Equipping Seminar:

Reading and
Praying the Psalms

HIF, March 17, 2018

Introduction

  • What is your prayer life like?

Donald Whitney

“I maintain that people— truly born-again, genuinely Christian people— often do not pray simply because they do not feel like it. And the reason they don’t feel like praying is that when they do pray, they tend to say the same old things about the same old things.”

Source: Donald S. Whitney, Praying the Bible (Wheaton, IL: Crossway, 2015), 11.

John Piper

Source: “Should I Use the Bible When I Pray?,”
Desiring God, September 28, 2007,
https://www.desiringgod.org/interviews/should-i-use-the-bible-when-i-pray.

Ephesians 6:18: Pray at all times in the Spirit...

  • Praying spontaneously in the power of the Spirit (Eph 2:18)
  • Praying the words of the Spirit (Acts 4:25, used of Ps 2:1–2)

Prayerbook of the Bible (Dietrich Bonhoeffer)

“When our will, our whole heart, enters into the prayer of Christ, then we are truly praying. We can pray only in Jesus Christ, with whom we shall also be heard.”

Prayerbook of the Bible (Dietrich Bonhoeffer)

“The child learns to speak because the parent speaks to the child. The child learns the language of the parent. So we learn to speak to God because God has spoken and speaks to us. In the language of the Father in heaven God’s children learn to speak with God. Repeating God’s own words, we begin to pray to God.”

Interpreting Psalm 61

  • Genre: What is the poet doing? What is his mood?
    • Praise: Speaking highly of God (to God himself, to the community)
    • Prayer: Asking for God to do something
    • Instruction: Telling the community about God and his ways with us

Interpreting Psalm 61

  • Parallelism: How do parallel lines interpret each other?
  • Imagery: What pictures does the poet paint for us? How do they help us understand the psalmist’s situation, God and his ways?
  • Characters: Who is involved in the psalm?
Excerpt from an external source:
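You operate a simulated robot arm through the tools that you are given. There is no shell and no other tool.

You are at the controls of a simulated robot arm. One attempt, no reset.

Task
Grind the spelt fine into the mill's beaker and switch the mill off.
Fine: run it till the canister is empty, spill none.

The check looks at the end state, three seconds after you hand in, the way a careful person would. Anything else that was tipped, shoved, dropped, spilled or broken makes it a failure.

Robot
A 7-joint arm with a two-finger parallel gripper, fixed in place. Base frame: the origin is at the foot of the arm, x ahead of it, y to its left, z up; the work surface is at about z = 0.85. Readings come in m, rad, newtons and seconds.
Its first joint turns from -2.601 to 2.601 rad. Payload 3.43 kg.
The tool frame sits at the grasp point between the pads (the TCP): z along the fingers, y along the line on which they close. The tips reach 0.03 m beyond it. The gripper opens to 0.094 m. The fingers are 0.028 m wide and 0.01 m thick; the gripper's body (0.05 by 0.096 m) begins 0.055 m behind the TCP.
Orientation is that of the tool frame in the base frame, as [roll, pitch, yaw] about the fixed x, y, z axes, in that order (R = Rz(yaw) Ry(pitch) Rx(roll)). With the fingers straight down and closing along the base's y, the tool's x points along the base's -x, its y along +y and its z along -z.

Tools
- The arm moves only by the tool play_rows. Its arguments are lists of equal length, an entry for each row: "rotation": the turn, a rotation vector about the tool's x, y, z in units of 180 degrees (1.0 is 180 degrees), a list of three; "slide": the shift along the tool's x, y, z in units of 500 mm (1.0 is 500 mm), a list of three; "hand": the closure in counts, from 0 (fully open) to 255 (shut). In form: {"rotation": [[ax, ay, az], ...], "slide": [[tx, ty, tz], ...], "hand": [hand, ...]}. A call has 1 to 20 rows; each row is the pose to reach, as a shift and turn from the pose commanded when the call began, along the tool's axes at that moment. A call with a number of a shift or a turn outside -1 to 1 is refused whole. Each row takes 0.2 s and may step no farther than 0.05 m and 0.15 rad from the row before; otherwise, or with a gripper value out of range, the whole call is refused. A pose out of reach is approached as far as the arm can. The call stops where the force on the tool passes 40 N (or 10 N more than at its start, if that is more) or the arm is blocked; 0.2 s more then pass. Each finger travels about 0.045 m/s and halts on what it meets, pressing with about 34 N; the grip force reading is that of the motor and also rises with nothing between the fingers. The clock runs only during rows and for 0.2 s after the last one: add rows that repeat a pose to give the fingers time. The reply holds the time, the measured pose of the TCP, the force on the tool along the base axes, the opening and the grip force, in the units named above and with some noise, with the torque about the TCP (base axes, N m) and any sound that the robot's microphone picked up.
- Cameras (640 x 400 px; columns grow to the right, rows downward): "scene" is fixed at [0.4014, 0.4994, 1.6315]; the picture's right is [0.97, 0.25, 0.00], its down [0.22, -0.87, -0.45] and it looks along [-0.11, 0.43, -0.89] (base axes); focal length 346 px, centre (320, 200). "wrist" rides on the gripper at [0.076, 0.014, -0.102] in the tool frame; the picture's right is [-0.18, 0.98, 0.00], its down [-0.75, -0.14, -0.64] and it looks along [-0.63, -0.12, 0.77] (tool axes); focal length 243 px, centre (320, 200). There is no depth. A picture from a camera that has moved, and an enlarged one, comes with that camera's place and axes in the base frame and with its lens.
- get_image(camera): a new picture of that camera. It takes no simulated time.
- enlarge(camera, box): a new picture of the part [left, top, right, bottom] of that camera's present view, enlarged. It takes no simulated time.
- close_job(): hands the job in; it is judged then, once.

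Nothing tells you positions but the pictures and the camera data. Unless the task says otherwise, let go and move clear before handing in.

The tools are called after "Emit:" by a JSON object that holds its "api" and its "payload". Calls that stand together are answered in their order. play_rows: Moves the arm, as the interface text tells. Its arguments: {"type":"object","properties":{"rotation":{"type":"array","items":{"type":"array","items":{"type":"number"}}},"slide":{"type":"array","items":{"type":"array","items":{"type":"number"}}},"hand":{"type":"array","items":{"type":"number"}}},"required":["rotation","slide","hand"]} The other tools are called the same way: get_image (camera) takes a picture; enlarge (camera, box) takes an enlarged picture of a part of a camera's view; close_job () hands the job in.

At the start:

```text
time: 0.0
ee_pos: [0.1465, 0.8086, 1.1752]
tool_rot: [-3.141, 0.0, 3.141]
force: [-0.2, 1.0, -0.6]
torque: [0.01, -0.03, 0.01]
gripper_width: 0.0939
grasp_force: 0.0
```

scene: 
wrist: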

What roles do they play?

Praying Psalm 61, 62, or 63

How to Pray the Psalms

  1. Study the word so you understand it.
  2. Trust God’s Spirit to use his word (Isa 59:21; John 14:26).
  3. Choose words that are fitting for your situation.
  4. Pray the word of God for yourself and for others.
  5. Pray words of the psalms that you can pray.
  6. Transform words that are not prayers into prayers.
  7. Let the Word and Spirit guide you into spontaneous prayer.

Practice Praying the Psalms

  • Divide into groups of two or three people.
  • Take a moment to pray silently based on Psalm 61, 62, or 63.
  • Write out a one-sentence prayer.
  • I will then prompt you to begin praying out loud together as a group.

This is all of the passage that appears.